Bernoulli's equation is valid along a streamline for inviscid flow - where there isn't any friction or loss of stagnation pressure.
You need to instead look at the loss of stagnation pressure for fully developed turbulent flow (assuming the pipe is very long, and that the fluid is incompressible)
Velocity is constant for an incompressible fluid if the pipe has constant area, because the mass flow rate $\dot{m}=\rho VA$.
So to get the pressure drop, you use the Darcy-Weisbach equation, $\frac{\Delta P}{L}=\frac{1}{2}\frac{\rho V^2}{D}f$, where $D$ is the pipe diameter and $f$ is the friction factor, which is given in charts like the one at https://www.pipeflow.com/pipe-pressure-drop-calculations/pipe-friction-factors
If the pipe is leaving into a big tank, there'll be an additional stagnation pressure loss of $\Delta P=\frac{1}{2}\rho V^2$ for the exit, because the dynamic pressure isn't being recovered, but for very long pipes this becomes comparatively small.

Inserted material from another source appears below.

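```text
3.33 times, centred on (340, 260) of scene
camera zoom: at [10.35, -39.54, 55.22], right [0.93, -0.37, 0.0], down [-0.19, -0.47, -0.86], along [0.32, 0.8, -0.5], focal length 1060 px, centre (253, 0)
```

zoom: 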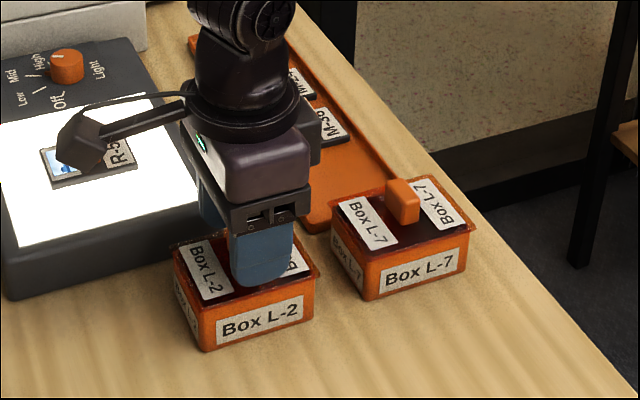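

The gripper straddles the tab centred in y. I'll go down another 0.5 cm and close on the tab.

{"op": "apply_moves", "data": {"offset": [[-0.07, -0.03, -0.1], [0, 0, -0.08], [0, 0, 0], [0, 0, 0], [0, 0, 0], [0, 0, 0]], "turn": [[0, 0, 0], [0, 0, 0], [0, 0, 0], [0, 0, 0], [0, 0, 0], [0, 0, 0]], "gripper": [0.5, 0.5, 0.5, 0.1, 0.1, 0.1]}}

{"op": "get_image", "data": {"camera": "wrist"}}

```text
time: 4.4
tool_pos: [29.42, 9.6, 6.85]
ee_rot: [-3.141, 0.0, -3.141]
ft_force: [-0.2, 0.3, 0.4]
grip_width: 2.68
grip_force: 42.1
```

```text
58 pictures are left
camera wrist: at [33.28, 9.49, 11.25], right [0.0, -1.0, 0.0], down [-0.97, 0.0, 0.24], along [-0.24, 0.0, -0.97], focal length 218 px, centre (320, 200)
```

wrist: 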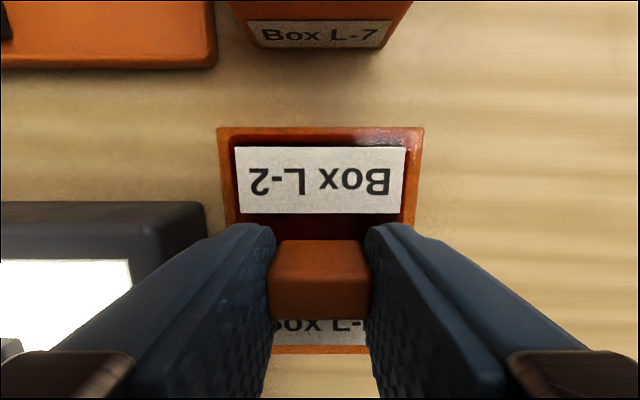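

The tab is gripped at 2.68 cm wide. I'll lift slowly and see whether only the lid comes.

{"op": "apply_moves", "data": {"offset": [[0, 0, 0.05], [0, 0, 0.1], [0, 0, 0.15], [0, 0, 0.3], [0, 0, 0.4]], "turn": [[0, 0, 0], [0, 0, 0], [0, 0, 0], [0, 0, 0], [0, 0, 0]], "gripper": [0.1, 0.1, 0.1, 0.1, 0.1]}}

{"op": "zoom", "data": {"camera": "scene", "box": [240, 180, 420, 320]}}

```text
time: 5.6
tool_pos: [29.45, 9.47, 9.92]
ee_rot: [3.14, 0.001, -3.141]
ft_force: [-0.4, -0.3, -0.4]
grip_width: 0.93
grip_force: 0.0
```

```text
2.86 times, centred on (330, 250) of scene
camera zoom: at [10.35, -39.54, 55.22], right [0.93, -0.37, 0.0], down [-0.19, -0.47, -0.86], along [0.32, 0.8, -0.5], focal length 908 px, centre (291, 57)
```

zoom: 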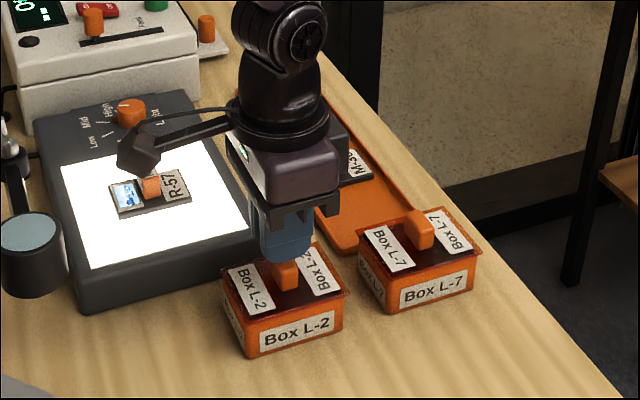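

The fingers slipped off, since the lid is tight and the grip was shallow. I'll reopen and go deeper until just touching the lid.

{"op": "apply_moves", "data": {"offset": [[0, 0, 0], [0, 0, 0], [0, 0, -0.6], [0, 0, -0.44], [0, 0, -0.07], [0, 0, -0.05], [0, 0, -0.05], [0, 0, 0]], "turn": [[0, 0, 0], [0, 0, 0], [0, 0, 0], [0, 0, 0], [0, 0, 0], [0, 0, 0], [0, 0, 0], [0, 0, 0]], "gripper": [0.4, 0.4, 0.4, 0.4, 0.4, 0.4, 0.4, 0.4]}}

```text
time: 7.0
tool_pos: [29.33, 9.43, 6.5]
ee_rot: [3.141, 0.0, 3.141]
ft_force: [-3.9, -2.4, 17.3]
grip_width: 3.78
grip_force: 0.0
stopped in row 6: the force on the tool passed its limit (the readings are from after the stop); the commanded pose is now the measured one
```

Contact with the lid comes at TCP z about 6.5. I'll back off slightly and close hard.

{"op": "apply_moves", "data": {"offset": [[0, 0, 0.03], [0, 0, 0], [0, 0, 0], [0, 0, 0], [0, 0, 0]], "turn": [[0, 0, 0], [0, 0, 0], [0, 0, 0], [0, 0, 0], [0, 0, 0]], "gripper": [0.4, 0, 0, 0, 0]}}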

So the friction factor $f$ depends on how rough the pipe walls are - for a pipe with bumps that are about 1% of the diameter, it's about 0.04 for fully turbulent flows (at long distances)

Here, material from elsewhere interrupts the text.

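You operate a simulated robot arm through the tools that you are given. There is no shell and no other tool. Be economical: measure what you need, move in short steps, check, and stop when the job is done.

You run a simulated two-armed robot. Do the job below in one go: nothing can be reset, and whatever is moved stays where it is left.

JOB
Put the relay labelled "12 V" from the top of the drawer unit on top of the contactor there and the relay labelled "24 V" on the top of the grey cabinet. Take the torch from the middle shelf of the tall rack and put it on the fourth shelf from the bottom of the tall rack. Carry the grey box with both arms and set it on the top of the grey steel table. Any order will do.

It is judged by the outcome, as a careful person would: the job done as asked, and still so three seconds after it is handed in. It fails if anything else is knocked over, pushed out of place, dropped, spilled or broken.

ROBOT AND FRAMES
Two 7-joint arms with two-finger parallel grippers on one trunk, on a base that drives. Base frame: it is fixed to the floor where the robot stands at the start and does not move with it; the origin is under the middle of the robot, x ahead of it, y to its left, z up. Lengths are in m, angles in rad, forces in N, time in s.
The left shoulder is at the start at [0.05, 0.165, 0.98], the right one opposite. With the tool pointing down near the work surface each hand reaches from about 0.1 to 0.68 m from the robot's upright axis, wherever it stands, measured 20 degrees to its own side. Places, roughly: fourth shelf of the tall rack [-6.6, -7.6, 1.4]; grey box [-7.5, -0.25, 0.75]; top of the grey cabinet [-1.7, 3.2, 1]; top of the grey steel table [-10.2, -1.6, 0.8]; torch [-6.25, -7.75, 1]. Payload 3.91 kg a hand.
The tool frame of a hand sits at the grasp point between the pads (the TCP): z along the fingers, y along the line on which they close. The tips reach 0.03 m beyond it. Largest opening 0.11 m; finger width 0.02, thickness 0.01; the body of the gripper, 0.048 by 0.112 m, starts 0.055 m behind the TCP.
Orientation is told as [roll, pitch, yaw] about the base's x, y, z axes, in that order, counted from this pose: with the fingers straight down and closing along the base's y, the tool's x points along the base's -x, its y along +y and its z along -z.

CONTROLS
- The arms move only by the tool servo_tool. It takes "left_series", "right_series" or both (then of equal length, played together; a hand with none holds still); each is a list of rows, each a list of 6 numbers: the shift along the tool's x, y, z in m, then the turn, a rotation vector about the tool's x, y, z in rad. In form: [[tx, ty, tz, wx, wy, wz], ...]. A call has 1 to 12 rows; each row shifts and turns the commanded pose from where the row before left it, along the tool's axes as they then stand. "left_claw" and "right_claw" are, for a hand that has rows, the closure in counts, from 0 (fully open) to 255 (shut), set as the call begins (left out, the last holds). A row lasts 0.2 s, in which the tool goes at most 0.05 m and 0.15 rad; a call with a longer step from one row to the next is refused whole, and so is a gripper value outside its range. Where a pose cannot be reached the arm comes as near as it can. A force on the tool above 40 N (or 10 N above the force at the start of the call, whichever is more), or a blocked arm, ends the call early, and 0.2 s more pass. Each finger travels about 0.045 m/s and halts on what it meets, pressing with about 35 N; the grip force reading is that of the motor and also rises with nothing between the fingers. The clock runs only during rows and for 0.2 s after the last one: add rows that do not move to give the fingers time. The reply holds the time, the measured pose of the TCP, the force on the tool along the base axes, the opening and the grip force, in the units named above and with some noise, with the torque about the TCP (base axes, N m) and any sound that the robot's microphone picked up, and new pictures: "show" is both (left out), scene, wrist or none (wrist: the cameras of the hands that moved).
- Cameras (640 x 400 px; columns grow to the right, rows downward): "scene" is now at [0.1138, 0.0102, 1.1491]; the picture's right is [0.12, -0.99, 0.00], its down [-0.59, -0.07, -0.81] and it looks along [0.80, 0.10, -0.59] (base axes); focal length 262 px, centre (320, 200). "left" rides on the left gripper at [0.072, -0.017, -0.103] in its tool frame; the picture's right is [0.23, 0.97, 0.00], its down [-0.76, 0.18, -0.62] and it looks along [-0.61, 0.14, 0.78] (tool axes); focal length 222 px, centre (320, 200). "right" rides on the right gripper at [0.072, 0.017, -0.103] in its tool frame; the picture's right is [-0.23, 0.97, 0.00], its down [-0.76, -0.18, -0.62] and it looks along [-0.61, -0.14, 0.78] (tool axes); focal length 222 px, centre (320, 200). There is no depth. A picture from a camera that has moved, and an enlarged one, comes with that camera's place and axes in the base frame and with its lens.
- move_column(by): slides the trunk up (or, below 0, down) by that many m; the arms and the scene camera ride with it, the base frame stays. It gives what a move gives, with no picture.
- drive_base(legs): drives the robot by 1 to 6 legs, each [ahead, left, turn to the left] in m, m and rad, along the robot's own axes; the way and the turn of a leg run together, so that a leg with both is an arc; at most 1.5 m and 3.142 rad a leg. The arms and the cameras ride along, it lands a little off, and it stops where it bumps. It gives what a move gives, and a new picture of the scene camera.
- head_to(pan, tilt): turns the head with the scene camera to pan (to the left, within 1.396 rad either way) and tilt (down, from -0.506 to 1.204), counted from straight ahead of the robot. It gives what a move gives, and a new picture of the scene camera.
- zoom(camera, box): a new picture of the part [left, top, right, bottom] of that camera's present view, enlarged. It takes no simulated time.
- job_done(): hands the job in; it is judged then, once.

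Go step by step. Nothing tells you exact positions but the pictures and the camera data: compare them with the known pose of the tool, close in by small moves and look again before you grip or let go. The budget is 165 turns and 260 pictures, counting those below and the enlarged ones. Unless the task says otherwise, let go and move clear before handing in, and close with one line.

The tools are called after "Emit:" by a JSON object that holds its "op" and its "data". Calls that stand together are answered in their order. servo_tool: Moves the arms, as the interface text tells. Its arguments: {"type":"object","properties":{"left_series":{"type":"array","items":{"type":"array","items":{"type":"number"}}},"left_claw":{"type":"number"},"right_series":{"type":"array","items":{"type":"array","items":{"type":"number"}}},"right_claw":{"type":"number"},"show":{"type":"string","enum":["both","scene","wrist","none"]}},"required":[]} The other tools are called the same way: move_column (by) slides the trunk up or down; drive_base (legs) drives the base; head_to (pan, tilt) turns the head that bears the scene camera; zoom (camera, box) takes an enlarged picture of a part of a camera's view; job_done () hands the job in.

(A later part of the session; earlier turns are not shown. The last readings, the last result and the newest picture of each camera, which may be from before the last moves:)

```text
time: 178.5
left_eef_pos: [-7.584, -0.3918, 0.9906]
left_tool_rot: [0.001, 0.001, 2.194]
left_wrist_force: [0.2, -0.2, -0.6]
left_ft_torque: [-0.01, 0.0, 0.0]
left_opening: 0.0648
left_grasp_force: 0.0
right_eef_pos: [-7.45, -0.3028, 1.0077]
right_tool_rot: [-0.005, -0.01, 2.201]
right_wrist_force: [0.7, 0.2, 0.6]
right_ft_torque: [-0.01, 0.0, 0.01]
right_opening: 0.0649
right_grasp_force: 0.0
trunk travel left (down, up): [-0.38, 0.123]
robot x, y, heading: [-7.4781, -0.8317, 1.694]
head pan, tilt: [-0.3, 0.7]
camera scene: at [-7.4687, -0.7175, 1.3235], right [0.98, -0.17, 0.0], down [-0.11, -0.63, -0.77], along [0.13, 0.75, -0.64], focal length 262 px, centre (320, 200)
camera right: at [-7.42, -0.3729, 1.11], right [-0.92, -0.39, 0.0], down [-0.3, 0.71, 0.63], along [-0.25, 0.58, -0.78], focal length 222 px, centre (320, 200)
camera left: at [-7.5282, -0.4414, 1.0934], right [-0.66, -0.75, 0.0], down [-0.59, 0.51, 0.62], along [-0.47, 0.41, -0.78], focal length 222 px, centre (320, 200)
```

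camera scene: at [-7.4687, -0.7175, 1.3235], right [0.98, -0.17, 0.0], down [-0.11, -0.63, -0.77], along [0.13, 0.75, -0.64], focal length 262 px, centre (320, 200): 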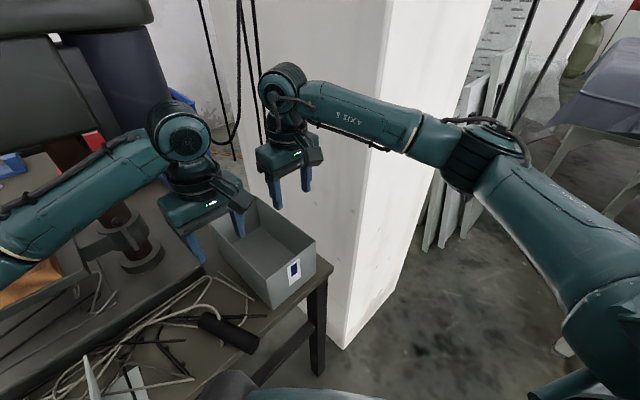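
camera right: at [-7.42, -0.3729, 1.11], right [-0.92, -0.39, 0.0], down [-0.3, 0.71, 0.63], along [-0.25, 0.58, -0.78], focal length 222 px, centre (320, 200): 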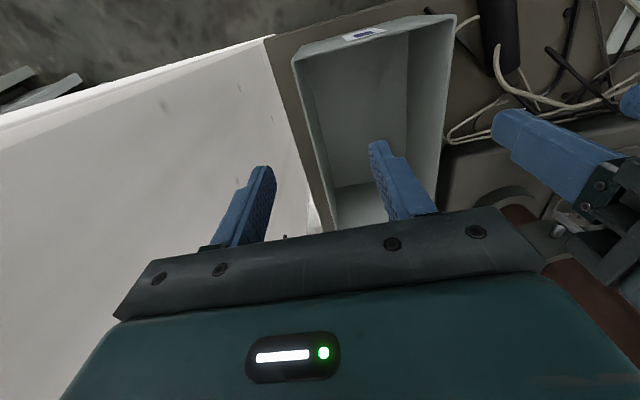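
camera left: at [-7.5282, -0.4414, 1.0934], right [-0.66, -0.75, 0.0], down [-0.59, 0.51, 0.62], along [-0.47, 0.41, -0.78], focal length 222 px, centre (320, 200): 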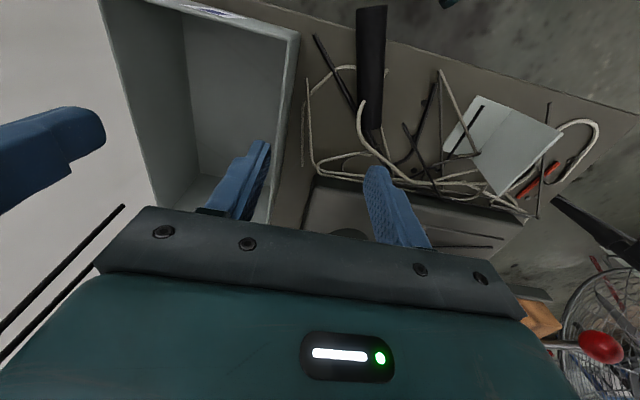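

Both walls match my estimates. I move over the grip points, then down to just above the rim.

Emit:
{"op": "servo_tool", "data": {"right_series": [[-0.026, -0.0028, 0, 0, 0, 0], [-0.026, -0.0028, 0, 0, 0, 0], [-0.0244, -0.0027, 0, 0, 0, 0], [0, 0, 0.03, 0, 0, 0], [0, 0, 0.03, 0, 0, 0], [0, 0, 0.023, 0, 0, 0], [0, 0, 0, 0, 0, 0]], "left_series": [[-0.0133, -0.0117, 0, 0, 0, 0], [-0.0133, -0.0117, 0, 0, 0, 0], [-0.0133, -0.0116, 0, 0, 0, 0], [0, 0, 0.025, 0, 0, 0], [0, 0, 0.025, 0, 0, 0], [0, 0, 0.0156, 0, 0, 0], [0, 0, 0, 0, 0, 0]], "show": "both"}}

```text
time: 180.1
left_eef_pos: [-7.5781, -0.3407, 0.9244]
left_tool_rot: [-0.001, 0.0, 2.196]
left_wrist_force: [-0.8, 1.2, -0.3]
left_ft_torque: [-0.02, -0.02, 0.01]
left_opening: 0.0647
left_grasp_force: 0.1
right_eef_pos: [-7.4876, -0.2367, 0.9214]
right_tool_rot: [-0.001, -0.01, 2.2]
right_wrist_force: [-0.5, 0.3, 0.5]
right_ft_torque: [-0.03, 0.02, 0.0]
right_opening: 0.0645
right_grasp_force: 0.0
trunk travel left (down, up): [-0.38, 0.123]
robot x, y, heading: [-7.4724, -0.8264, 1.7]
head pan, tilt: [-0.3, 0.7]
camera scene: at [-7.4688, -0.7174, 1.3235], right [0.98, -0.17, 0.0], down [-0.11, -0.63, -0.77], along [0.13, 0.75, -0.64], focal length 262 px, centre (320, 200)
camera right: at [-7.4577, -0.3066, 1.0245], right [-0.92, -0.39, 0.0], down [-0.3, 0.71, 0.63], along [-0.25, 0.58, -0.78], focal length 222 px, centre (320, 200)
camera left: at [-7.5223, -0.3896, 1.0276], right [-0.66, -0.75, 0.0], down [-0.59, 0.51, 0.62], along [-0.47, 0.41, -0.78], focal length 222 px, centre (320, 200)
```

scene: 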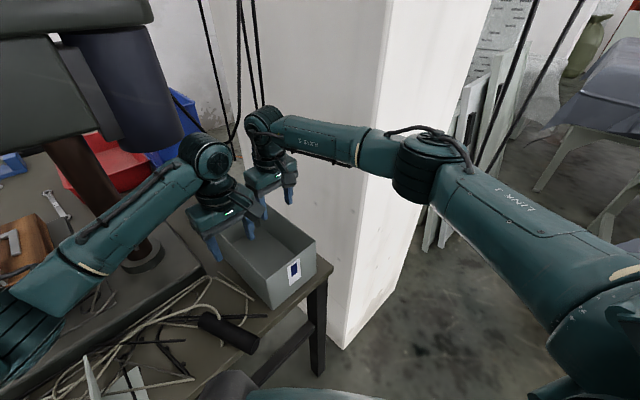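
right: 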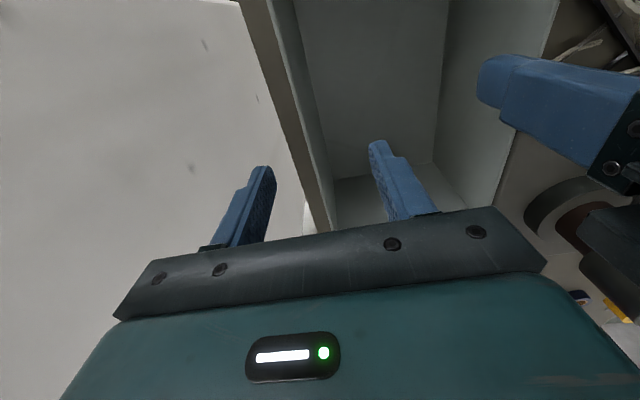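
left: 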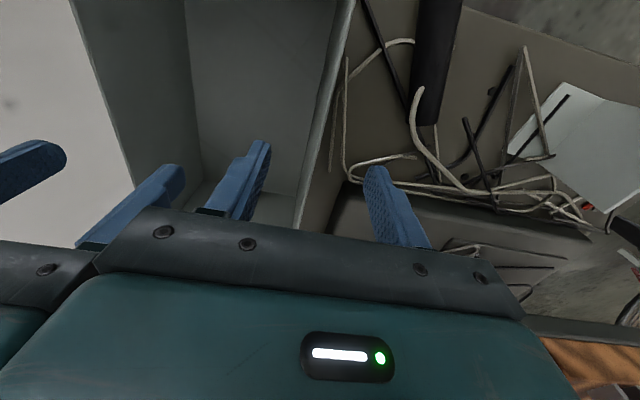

So to calculate the velocity, ignoring the little bits where it's not fully turbulent and the exit loss, you'd get $V=\sqrt{\frac{2\Delta PD}{\rho Lf}}$.

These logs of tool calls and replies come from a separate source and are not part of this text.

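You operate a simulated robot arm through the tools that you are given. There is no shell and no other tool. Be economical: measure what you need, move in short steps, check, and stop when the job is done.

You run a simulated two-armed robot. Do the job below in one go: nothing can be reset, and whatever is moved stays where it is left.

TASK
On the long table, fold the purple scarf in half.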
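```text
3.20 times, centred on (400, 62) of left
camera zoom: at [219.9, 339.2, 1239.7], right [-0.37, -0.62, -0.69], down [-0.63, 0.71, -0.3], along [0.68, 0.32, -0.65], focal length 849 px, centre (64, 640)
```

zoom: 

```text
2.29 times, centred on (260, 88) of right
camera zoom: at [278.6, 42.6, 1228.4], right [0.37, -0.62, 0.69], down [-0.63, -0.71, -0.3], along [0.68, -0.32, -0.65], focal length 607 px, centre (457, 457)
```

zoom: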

There's no maximum distance - the velocity just decreases with lower pressure and longer length. There'll always be some flow. But at very low velocities, the turbulent assumption breaks down and the maths gets harder.
Also if you're pumping something compressible like a gas, you get all sorts of weirdness where the gas expands as the pressure goes down and it heats up, so velocity increases, up to the speed of sound sometimes, as it goes and the maths gets horrible.